> Text shown
Re: How do indexes work on non-unique values ?

From: Pablo Sanchez <pablo_at_dev.null>
Date: Fri, 24 Jan 2003 10:25:33 -0600
Message-ID: <Xns930D5FE1E539pingottpingottbah_at_216.166.71.233>


williams.rhian_at_freenet.de (rhian) wrote in news:a0310e5c.0301231242.1a8c1512_at_posting.google.com:

> i have been told that creating an index on a field which can only
> contain 2 possible values (i.e male/female) is a bad idea be because
> order(n/2) is still order(n) and you get no benefit from doing a
> binary search on the index file.

The issue is what type of index is built to support the column. Typically, you either use a dense or a non-dense index -- or a bit-indexe as the other poster mentioned when the data doesn't change much.

A dense index is one where the leaf node of the index tree has an entry for every single row in the table. The values are sorted within the b-tree for quick access. The downfall is that the data the pointers point to may not be in any order.

Recall that the DBMS stores rows in a 'data page' - the atomic unit of storage. Given leaf-node values like the following:

    value | rowid


      m    |   333
      m    |   111
      m    |   123
      m    |   999
      ...

> Dataset section
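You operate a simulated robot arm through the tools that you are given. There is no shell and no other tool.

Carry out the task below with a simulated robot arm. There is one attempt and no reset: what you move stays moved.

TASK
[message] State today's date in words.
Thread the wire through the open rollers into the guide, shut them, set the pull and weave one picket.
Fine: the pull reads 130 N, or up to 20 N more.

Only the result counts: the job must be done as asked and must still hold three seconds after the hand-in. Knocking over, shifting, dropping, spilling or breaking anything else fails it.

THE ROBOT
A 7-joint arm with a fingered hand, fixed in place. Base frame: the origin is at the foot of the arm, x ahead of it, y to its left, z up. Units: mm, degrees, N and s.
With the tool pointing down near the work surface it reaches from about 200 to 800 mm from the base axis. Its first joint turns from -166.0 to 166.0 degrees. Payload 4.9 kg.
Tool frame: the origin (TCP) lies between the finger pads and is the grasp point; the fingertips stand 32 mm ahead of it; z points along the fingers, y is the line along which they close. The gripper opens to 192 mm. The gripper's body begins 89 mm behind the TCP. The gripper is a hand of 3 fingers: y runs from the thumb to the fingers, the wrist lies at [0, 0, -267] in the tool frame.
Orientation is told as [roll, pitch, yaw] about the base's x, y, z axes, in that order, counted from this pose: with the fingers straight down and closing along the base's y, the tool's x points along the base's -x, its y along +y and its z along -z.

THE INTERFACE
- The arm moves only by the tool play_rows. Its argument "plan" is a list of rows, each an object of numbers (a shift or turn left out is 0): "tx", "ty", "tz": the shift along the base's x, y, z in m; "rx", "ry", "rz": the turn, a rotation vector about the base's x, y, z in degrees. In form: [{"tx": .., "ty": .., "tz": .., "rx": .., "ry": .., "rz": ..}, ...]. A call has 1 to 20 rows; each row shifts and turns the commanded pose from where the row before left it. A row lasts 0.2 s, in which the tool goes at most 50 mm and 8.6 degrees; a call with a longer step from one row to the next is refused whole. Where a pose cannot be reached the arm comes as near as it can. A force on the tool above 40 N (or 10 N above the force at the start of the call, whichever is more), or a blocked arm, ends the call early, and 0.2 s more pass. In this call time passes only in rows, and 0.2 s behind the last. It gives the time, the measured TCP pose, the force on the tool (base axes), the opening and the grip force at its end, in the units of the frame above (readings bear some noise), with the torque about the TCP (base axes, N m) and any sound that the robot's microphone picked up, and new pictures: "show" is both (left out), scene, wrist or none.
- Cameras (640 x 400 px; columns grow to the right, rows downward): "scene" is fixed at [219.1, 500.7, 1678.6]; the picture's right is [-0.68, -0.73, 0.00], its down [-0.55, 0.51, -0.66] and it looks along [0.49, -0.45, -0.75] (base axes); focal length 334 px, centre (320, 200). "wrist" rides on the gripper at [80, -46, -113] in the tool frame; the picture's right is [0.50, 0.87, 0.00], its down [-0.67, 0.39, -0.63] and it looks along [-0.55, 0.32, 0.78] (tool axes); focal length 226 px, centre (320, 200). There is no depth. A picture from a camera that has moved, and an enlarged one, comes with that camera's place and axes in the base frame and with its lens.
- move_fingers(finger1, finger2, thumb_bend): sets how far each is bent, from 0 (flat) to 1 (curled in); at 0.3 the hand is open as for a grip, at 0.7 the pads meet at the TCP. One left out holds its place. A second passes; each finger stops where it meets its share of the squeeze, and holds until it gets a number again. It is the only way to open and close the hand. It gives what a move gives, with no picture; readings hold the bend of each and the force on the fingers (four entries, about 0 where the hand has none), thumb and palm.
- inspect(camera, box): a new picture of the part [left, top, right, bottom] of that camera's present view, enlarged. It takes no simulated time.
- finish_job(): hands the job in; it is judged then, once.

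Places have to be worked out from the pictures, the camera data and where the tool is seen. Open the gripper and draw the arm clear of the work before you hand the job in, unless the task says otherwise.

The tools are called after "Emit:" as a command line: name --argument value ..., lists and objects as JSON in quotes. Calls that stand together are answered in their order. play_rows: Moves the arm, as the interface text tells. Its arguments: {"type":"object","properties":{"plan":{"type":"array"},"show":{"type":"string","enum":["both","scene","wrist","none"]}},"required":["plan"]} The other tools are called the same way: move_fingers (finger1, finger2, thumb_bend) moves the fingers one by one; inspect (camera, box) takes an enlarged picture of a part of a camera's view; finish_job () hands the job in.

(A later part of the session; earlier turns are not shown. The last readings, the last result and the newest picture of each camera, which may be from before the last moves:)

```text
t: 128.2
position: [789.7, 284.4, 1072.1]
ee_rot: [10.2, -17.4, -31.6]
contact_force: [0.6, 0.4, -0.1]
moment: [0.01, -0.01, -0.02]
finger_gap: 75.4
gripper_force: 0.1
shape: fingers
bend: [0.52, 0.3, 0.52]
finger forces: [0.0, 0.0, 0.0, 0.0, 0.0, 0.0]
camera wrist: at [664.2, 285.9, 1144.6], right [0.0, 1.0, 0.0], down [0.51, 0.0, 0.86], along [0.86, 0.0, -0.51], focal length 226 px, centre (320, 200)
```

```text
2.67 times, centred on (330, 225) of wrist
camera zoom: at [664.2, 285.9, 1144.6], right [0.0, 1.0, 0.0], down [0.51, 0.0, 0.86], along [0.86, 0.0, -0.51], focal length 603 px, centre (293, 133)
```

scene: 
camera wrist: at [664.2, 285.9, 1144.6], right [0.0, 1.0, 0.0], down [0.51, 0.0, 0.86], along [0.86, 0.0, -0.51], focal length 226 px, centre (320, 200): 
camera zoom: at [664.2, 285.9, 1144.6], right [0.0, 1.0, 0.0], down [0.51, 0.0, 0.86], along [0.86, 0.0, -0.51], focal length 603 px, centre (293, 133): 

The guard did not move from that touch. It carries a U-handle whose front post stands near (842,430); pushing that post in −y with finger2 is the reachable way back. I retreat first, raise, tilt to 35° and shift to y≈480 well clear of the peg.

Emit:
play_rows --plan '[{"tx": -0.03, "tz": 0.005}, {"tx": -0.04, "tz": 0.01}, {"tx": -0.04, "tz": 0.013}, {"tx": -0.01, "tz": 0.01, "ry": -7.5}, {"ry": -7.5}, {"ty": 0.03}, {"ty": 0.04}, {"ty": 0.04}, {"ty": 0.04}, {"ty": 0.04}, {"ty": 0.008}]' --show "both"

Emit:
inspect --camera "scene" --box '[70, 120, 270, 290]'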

> Tasks
(1) Locate "williams.rhian_at_freenet.de (rhian) wrote" and "the index file." in the text shown, and write out these words with everything between them.
(2) Above are some lines. Repeat exactly, and only, those from the line that has "Thread the wire" through the line that has "With the tool".

> Answers in order
(1)
williams.rhian_at_freenet.de (rhian) wrote in news:a0310e5c.0301231242.1a8c1512_at_posting.google.com:

> i have been told that creating an index on a field which can only
> contain 2 possible values (i.e male/female) is a bad idea be because
> order(n/2) is still order(n) and you get no benefit from doing a
> binary search on the index file.

(2)
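Thread the wire through the open rollers into the guide, shut them, set the pull and weave one picket.
Fine: the pull reads 130 N, or up to 20 N more.

Only the result counts: the job must be done as asked and must still hold three seconds after the hand-in. Knocking over, shifting, dropping, spilling or breaking anything else fails it.

THE ROBOT
A 7-joint arm with a fingered hand, fixed in place. Base frame: the origin is at the foot of the arm, x ahead of it, y to its left, z up. Units: mm, degrees, N and s.
With the tool pointing down near the work surface it reaches from about 200 to 800 mm from the base axis. Its first joint turns from -166.0 to 166.0 degrees. Payload 4.9 kg.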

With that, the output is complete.